-- START --

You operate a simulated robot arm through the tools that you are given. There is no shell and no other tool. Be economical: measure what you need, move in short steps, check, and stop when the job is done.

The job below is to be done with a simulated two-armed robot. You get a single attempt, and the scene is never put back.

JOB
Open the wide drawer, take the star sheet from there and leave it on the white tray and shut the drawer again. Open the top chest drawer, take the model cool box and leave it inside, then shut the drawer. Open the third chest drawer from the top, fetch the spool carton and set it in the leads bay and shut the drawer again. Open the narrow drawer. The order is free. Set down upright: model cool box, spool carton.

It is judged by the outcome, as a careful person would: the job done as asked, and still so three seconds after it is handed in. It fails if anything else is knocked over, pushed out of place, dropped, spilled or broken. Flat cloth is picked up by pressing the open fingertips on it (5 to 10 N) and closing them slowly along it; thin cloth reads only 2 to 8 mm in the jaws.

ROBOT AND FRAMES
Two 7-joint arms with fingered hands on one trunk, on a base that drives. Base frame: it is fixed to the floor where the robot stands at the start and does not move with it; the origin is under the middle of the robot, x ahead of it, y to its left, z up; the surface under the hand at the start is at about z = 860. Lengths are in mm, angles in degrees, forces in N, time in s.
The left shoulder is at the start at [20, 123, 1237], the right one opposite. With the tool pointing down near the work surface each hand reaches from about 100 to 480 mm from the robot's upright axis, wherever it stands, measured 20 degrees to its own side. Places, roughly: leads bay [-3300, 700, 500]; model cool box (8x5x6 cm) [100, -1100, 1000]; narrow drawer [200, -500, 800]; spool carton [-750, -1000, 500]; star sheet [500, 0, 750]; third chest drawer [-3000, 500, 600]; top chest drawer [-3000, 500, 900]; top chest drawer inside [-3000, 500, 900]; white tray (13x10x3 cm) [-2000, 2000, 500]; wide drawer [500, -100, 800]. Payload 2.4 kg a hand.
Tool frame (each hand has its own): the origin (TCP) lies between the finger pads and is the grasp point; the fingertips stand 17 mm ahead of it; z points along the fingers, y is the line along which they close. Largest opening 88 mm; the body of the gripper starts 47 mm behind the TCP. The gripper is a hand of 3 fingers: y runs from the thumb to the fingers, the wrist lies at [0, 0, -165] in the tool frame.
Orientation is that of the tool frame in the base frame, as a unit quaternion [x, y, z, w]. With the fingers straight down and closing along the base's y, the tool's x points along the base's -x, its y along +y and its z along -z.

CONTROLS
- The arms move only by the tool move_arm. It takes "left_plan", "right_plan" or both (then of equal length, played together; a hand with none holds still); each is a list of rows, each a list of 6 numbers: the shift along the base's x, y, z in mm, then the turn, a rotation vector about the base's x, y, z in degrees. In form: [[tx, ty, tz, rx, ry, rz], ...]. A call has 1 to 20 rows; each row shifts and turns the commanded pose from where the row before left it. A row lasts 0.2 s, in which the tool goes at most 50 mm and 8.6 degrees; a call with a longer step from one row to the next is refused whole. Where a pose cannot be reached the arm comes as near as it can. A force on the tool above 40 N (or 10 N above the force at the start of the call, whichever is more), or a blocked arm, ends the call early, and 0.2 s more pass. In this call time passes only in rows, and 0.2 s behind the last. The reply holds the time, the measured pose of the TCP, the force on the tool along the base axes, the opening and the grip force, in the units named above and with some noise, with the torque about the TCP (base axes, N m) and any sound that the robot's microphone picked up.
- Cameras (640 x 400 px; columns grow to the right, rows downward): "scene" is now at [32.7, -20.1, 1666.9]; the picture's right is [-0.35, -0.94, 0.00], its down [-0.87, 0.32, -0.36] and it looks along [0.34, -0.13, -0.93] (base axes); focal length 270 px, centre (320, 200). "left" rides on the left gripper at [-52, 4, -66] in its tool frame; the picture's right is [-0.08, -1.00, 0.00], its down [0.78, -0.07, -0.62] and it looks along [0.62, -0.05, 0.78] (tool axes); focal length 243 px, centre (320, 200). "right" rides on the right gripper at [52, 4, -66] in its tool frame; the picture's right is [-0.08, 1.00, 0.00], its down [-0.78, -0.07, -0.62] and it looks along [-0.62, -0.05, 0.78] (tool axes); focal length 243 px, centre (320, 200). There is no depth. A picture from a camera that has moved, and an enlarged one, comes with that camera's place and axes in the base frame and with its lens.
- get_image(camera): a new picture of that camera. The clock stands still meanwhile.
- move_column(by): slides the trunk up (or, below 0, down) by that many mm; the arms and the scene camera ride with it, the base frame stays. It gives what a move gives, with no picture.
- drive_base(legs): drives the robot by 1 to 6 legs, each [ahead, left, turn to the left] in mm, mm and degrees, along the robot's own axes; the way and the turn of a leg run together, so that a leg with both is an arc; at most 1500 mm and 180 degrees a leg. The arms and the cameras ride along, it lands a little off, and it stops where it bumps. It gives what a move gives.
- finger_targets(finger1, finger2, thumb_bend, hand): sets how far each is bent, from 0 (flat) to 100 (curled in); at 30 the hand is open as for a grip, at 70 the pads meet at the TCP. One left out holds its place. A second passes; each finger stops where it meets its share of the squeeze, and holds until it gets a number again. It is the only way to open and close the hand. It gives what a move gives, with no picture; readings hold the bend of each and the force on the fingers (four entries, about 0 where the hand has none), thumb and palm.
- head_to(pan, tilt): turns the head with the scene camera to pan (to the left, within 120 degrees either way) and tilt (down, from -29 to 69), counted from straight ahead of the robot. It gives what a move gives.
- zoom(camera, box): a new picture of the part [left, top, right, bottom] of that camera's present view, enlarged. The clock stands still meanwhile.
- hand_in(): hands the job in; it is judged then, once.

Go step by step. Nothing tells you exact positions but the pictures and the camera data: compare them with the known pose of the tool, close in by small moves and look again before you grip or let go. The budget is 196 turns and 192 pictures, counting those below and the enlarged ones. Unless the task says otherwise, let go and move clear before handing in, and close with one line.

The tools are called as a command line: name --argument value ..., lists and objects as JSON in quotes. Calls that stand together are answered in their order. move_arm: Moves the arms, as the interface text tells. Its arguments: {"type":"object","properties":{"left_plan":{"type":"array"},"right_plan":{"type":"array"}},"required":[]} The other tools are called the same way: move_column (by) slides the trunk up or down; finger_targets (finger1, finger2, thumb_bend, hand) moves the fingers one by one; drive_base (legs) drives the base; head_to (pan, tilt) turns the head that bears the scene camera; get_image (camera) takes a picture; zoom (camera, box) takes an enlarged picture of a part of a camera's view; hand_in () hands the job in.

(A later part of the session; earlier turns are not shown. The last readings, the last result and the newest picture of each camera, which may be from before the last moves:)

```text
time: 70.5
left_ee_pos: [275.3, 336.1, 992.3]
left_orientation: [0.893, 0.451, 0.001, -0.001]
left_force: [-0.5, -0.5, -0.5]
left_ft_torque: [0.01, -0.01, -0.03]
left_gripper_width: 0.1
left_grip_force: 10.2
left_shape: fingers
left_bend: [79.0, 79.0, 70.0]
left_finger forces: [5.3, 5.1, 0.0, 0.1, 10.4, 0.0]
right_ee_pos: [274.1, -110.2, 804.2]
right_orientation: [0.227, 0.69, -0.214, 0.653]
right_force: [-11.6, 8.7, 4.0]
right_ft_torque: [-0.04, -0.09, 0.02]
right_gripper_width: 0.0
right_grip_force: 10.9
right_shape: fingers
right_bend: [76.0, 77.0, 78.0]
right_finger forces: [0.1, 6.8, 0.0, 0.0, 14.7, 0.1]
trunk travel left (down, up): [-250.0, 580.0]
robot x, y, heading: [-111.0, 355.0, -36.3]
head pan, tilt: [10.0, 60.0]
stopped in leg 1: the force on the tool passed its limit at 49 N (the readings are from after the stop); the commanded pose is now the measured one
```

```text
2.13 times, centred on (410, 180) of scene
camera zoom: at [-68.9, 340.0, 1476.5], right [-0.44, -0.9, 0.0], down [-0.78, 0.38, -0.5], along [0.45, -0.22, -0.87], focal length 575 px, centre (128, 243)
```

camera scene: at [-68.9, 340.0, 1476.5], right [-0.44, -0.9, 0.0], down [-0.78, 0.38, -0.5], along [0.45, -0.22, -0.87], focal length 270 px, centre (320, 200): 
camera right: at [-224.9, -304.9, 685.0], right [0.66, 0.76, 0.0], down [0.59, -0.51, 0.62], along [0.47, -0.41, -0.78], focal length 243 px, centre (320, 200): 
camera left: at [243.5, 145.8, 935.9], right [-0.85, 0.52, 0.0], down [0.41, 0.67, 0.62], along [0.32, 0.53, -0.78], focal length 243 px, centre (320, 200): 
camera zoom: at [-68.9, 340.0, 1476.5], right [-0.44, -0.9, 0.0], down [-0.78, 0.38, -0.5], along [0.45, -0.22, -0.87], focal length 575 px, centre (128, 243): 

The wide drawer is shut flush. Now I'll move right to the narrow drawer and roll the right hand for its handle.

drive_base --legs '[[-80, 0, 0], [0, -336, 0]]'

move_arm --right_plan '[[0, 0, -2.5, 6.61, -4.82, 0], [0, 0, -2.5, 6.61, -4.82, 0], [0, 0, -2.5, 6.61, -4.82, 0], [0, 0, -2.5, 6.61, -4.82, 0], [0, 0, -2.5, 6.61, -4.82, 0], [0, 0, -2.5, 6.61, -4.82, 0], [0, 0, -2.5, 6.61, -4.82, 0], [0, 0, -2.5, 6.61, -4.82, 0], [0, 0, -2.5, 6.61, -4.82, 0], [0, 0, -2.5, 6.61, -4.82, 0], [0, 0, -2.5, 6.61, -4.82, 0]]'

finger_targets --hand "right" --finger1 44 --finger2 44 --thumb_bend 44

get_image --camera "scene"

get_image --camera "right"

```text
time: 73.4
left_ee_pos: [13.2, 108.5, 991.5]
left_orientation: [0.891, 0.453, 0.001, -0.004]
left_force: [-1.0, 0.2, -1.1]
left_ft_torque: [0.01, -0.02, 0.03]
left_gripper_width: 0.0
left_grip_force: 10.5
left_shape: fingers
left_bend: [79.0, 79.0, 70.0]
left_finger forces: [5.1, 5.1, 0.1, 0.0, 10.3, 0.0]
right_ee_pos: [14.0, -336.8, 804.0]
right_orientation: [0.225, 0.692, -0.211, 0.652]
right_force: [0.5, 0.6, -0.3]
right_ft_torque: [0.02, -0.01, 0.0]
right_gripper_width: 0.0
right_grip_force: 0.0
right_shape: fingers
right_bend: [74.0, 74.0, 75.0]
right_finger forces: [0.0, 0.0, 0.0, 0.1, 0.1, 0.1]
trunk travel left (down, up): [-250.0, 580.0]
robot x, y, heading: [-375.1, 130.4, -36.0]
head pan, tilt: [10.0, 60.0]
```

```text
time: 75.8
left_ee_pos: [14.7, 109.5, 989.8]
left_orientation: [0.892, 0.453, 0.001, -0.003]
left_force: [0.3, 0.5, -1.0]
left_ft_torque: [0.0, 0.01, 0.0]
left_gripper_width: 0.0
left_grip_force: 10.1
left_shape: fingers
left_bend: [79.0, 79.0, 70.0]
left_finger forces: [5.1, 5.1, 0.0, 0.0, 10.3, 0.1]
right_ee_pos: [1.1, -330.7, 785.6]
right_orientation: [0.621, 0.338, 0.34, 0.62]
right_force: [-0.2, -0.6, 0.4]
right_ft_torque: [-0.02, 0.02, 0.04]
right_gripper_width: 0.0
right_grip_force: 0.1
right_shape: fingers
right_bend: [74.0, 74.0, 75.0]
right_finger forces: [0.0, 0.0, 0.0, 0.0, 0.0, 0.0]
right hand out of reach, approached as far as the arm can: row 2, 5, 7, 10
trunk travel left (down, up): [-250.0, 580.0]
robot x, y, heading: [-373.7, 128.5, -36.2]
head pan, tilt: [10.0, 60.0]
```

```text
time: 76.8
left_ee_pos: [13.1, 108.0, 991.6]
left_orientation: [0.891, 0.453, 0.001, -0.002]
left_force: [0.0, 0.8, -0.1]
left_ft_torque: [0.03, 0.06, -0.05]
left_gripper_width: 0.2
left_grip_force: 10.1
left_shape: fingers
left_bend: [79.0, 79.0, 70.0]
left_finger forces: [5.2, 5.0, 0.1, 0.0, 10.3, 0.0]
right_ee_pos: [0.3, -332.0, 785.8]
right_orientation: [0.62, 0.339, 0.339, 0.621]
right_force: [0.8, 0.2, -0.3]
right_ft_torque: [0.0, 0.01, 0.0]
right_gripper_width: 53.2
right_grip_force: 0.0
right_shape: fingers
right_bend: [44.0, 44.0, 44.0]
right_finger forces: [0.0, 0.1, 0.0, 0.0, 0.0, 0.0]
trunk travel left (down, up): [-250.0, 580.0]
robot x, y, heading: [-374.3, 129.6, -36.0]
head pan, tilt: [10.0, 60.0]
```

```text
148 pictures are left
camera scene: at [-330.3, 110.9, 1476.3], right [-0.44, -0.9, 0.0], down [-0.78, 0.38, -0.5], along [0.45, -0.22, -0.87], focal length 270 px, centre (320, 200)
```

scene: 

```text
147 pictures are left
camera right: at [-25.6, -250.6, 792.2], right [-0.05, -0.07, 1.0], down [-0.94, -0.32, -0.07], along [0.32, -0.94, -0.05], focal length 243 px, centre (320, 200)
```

-- END --

**Task statement:**
Only lines with the string "judged" belong in your answer; copy each one.

**Response to this task:**
It is judged by the outcome, as a careful person would: the job done as asked, and still so three seconds after it is handed in. It fails if anything else is knocked over, pushed out of place, dropped, spilled or broken. Flat cloth is picked up by pressing the open fingertips on it (5 to 10 N) and closing them slowly along it; thin cloth reads only 2 to 8 mm in the jaws.
- hand_in(): hands the job in; it is judged then, once.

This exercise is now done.